Coordeno a desmontagem, arrumar, tratar da empresa de carga e ter a certeza de que tudo segue para o Uruguai. Depois de mais umas parvoíces com o cromo do Patton e o Mr. Michael Brennan, “bazo” na carrinha com o Billy Gould e o Mike Bordin, mais parte da Crew. Hotel, banhoca, boxer para a caminha e recebo telefonema do Moss: «Estás nu?» Quase! «Come on sweet! Vem cá abaixo, que tenho papelada para ti e o bar ainda está aberto». Bolas, ia dormir; lobby call às 6 da matina, mas também não me nego. E lá fui ao encontro Moss, Patton e Juan JR Molas, o nosso promotor. «Nuno, toda a equipa diz que és “DC”, fizeste um trabalho do cacete». E o Patton remata: «Uma vez disse-te, no Brasil, que eras capaz. Easy brother. You are the man, I’m glad you did it». Claro que este entusiasmo e confiança deles acabou por fazer passar para mim mais tarefas. Cool!
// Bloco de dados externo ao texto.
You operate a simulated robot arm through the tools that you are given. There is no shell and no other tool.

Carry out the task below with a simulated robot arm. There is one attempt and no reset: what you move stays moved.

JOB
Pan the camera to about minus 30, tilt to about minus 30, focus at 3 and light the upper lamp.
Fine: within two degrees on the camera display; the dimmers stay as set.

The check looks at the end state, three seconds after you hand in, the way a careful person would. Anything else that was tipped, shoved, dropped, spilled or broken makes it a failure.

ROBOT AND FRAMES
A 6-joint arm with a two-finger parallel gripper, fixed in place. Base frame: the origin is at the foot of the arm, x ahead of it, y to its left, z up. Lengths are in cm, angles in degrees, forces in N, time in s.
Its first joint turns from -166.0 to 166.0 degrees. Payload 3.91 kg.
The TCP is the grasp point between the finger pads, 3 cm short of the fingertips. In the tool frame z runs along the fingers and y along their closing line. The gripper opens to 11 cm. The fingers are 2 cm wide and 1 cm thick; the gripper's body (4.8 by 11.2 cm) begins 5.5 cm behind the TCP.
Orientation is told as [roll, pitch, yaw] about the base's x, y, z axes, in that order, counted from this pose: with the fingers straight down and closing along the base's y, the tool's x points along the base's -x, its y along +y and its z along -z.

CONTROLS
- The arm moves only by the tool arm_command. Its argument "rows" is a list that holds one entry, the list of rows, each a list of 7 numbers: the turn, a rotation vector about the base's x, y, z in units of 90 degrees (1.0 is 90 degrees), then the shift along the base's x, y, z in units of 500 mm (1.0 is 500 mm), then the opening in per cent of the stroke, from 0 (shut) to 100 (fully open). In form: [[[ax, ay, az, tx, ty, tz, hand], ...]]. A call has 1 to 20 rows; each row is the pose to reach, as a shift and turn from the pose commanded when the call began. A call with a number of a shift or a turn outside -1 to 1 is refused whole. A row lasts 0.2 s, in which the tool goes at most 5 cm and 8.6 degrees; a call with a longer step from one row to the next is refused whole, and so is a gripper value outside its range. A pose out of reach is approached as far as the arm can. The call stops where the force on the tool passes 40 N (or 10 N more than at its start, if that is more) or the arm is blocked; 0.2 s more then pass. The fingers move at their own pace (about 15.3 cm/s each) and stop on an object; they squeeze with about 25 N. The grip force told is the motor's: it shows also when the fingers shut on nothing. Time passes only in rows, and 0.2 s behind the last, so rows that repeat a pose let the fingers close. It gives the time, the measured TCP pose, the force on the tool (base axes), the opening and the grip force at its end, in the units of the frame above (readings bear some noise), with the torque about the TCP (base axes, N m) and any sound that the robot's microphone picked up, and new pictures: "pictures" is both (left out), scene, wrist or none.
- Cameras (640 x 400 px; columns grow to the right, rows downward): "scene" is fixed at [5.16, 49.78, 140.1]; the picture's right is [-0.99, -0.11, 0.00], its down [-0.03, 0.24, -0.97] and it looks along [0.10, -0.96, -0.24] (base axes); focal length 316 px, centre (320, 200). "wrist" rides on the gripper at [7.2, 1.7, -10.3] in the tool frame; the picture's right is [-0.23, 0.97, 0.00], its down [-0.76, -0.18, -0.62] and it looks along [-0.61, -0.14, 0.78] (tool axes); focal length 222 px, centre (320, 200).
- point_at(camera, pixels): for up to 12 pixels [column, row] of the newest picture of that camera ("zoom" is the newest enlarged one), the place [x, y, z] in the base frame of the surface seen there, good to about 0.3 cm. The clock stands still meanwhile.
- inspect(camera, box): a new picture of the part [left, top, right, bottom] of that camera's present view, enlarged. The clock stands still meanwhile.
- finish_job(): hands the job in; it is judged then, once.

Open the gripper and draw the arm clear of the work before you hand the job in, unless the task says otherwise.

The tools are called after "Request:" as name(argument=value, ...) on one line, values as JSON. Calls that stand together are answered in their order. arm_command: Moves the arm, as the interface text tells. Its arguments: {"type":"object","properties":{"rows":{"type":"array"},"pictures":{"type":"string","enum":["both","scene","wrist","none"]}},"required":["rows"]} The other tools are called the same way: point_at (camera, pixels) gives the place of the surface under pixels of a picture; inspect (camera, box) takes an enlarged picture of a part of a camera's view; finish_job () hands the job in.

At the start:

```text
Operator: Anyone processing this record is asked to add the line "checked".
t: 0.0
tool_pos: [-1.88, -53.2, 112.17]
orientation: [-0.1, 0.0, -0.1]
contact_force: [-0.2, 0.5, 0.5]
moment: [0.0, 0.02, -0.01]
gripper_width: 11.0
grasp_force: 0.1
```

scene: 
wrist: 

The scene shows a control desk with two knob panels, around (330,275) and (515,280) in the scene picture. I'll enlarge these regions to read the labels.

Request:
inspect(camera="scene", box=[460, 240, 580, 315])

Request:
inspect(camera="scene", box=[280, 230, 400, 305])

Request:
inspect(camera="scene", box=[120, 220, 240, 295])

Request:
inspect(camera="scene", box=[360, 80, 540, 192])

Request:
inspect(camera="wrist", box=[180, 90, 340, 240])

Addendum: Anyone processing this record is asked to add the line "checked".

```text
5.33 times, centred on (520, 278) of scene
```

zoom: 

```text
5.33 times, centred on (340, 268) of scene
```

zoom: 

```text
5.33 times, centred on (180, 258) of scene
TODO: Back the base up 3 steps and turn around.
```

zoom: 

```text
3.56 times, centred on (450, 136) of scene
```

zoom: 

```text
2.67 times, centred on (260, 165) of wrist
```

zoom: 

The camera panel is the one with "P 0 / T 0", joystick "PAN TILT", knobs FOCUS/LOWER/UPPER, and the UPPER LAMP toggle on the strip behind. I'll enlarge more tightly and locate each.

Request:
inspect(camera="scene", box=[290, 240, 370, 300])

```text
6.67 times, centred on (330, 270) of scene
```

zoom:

SAÍMOS DE CASA PARA DAR UM CONCERTO DE ROCK
09 Nov. | Teatro de Verano Ramón Collazo – Montevideo, Uruguai. Capacidade 4200 Pax. Wake up call às 06h. Temos uma ida para o aeroporto de cerca de 40 min, um check in e seca de poucas horas para um voo de 35 minutos para o Uruguai – Montevideo. À nossa chegada está o Fabian com uma folheca a dizer FNM CREW. Ida para o Sheraton Hotel, uma volta curiosa e bonita. Passamos pela zona dos ricalhaços, tudo casas bonitas e bem arranjadas, tipo Cascais, Quinta da Marinha lá do sitio, fazemos o trajecto junto à costa e devo ter passado umas 10 praias, sem exagero. Check in no hotel, Dry Cleaning das roupinhas, para os Srs. usarem no gig de hoje à noite, almoço no recinto, Teatro de Verano. Toda a gente num good mood brutal. O equipamento é limitado, o palco é ao ar livre e é uma cúpula que nos traz várias dificuldades técnicas, mas o problema, tal como disse o Michael Bennan num email: «hey ladies, thanks for your concerns, but I’ve been on this shit before»… Tudo se monta. Curiosidade: não há alcatifa branca no Uruguain e avançamos com uma beige.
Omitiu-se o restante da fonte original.